OK, Alison here. God, the set is just beautiful. What a stunning first-act curtain drop. I don't want to ruin it for you, but it's really fantastic. Unfortunately that's all I got; I'm having a hard time with this little thought experiment. Someone just said, "this is making me all headachey, trying to tweet and watch at the same time." I feel really old media right now, but I have to agree. I am reluctant, too, to actually tweet the show: I don't want to inundate my poor 60 followers or whatever with 100 one-liners about a show they're probably not going to see. Seems like a breach of etiquette. But liveblogging it like is this kinda pointless: I'm equally talking about a show most people aren't going to see, and I'm failing to say anything insightful or even funny. I can't imagine this is the best read. I think a better bet, if PCS repeats this experiment in the future, would be to use the same liveblogging program that we used to liveblog the presidential debates—that way everyone who's up here could be participating in a conversation, if they wanted to, instead of just trying to vomit clever oneliners into the internet.
Wonderful things are happening on the set right now, even during intermission. This show is stunningly designed.

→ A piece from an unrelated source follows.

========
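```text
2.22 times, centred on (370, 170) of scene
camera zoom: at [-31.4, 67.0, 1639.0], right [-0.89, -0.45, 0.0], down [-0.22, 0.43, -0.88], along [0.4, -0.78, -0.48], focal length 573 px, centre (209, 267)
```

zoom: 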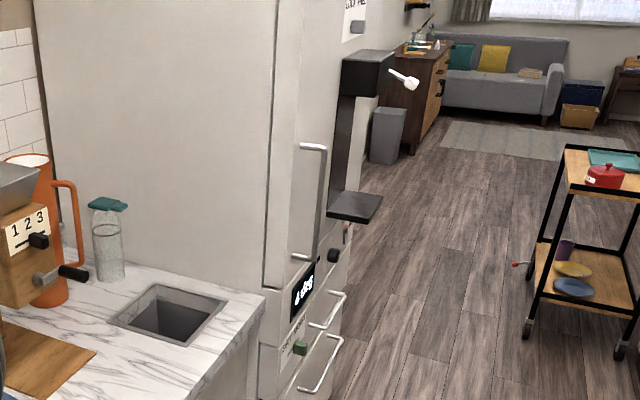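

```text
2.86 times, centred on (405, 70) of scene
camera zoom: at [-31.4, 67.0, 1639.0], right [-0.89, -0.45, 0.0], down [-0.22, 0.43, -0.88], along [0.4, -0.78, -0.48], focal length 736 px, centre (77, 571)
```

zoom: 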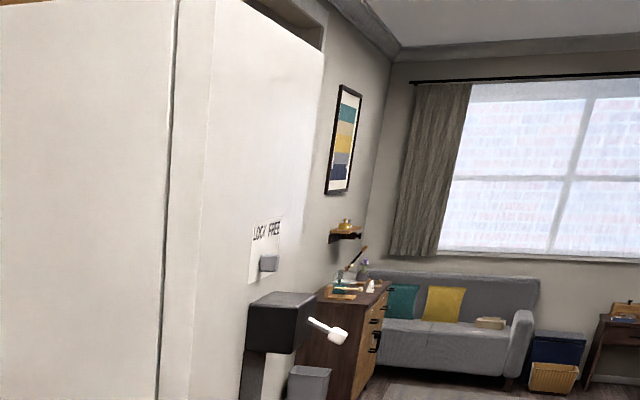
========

8:34 I heard someone say during the preshow tweetup that watching the show while twittering would be like being a critic: taking notes during a show. I would like to say NOT AT ALL. I jot down notes while watching shows for two reasons: To remind myself of details I'm afraid I might forget (names, dates, etc); and to remind myself of ideas I'm afraid I might forget (jokes, character insights, etc). My notes would make no sense to anyone but me, because they're not written with any thought that anyone but me will see them. They're a tool. This is something different.
Everyone is introducing themselves by their screennames and making friends in the aisles, which is cute. Someone rightly noted that if nothing else, this is creating incredible internet buzz for the show.
8:50 movement based segment, and i'm all, "oh, they're not talking! down time! I better blog!"
This blog post is worthless. I'm sorry. I wasn't sure how this was going to go. Twitter lends itself to little blips of randomness in a way that blog posts don't; but there's definitely a skill involved in formulating compelling Tweets, so it'll be interesting to see how the final transcript of this ends up looking—PCS is going to post it, I think. I'm gonna cut this out, though, 'cause i think it's a waste of time.